Quanto a Alberto, no dia em que soube da partida de Nina, a definitiva, suicidou-se. Um pouco antes, para agravar o seu estado
emocional, tinha sido despedido por Demétrio, mas mesmo assim não fora embora. O Autor habilmente faz parecer pelo relato de
Ana que Nina teria jogado um revólver pela janela propositalmente, o qual é apanhado pelo jardineiro que espreitava pelo jardim
uma conversa de Nina e Valdo.

Ana ainda o vê agonizante, mas já não pode fazer mais nada. Antes riu porque suspeitava dessas conseqüências, mas apenas
aguardou os acontecimentos.

Somente depois de quinze anos é que Nina volta a manifestar-se a Valdo. Pede-lhe dinheiro e depois diz que vai regressar à
chácara, para o que é seu, principalmente seu filho, André.

Passou todo esse tempo, como antes de casar-se, protegida por um coronel amigo de seu pai, o qual a sustentava sem nada exigir.

Entretanto abandona o bom amigo e regressa à chácara, iniciando logo um estranho e apaixonado romance com seu aparente filho, André.

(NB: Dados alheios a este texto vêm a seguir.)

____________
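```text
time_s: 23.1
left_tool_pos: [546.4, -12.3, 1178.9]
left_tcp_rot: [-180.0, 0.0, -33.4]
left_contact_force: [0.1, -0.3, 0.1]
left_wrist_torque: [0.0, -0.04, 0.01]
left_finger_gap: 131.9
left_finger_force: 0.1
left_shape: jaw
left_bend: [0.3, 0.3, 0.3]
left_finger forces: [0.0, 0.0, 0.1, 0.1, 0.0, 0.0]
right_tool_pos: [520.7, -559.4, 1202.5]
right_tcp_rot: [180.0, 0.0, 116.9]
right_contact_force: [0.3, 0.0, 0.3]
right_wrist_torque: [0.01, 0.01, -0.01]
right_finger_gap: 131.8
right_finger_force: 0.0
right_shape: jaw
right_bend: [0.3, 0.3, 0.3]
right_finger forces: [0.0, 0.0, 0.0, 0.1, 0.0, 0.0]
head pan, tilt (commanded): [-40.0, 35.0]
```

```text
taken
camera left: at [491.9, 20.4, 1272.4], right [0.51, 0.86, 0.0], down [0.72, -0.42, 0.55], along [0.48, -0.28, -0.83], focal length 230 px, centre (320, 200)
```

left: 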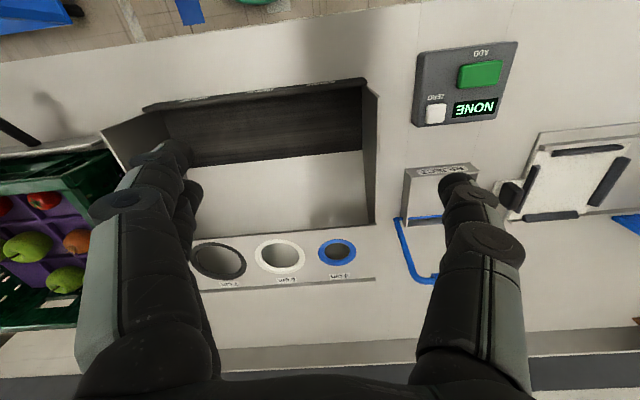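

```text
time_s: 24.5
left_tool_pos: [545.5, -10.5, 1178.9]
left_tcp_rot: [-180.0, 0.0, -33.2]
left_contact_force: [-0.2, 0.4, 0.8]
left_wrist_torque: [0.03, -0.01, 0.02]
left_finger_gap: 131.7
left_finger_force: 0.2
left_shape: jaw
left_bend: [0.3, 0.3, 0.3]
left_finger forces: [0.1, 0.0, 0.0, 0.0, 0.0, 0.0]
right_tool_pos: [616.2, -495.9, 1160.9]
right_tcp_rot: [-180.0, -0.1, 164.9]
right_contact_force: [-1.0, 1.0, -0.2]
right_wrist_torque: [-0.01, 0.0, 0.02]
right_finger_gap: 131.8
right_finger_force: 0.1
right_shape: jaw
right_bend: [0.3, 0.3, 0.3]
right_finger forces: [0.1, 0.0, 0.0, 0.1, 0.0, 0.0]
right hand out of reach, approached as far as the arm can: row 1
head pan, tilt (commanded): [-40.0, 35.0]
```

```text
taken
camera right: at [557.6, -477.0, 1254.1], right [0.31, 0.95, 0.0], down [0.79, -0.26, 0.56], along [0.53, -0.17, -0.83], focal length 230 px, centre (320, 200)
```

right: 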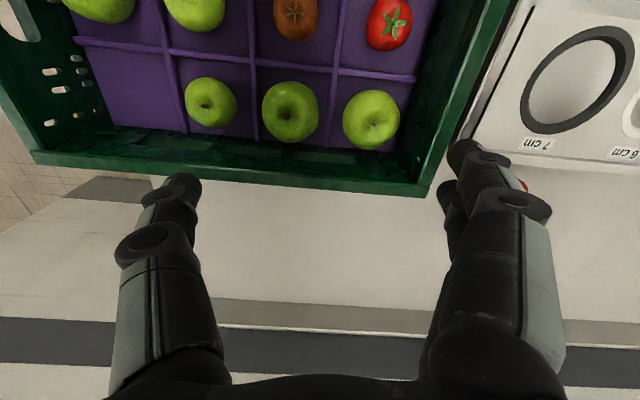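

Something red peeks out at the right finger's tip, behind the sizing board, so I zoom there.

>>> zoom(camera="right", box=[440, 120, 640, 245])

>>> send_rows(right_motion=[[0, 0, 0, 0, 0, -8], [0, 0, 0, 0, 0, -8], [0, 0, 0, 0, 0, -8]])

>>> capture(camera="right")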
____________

Ana logo desconfia e descobre a situação seguindo-os e no fundo procurando uma vingança contra Nina, por seu recalque e ciúme.

Nesse intermédio, tanto Ana quanto Valdo procuram o apoio do Pe. Justino — que lhes aconselha douta e praticamente, mas não obtém
resultado satisfatório.

Valdo, pela atitude do filho, começa a desconfiar e tenta dialogar com Nina, a qual reage fulminantemente, surpreendida de que
seu marido pudesse desconfiar da esposa e do próprio filho. Até que um dia Nina revela padecer uma doença e pede dinheiro para
tratar-se no Rio. Parte no dia seguinte, depois da anuência de Valdo (que por sinal não acredita) e sem dizer nada a ninguém.

Durante 15 dias que passa no Rio, vai ao médico, examina-se e se comprova o estágio muito avançado da enfermidade e o pouco
tempo de vida que terá. No último dia de Rio de Janeiro encontra-se com o coronel, dizendo que voltava para ficar e que era
sincera com ele; no entanto, consegue fazer com que ele compre todo um guarda-roupa novo para si e desaparece sem nenhuma outra
satisfação.

Regressa à chácara e pouco tempo depois tem que guardar o leito até o dia do seu falecimento.

Para André, a sua vida se transforma quando conhece Nins e a paixão por ela o cega totalmente. Vive como um adolescente apaixonado,
sem perceber direito a dimensão do seu pecado. Não entende muito o que ocorre e também não se esforça por fazê-lo, somente querendo
dar vazão ao seu sentimento.

O último capítulo do livro “Pós-escrito numa carta do Pe. Justino”, traz a grande revelação final. Ana luta contra a sua
consciência. A sua maldade e frustração haviam sido demasiadamente grandes. Tinha ido morar no “Pavilhão” e estava moribunda,
quando manda chamar o Pe. Justino. Queria dizer-lhe tudo a bem da verdade e que todos soubessem, André era seu filho natural e
não de Nina e Valdo.

Entretanto o que mais lhe doía é que Nina devia sabê-lo (nunca teve certeza disto). Deu-se esta circunstância exatamente porque
quando foi ao Rio buscar Nina, domente entrou em contacto com ela após o nascimento de André. Nina disse-lhe ter deixado o filho
de Valdo no hospital e que não sabia mais dele, e aproveitando-se disso, Ana trouxe André à chácara como sendo o filho de Nina
e Valdo. Na verdade, ela não tinha ido ao hospital buscá-lo, como dissera a Nina.

Assim como durante toda a sua vida, Ana morre sem esboçar arrependimento, mas apenas um remorso profundo por ter agido errado.
O Pe. Justino não pode tentar mais nada apesar de compreender bem o estado daquela alma e da gravidade do seu pecado.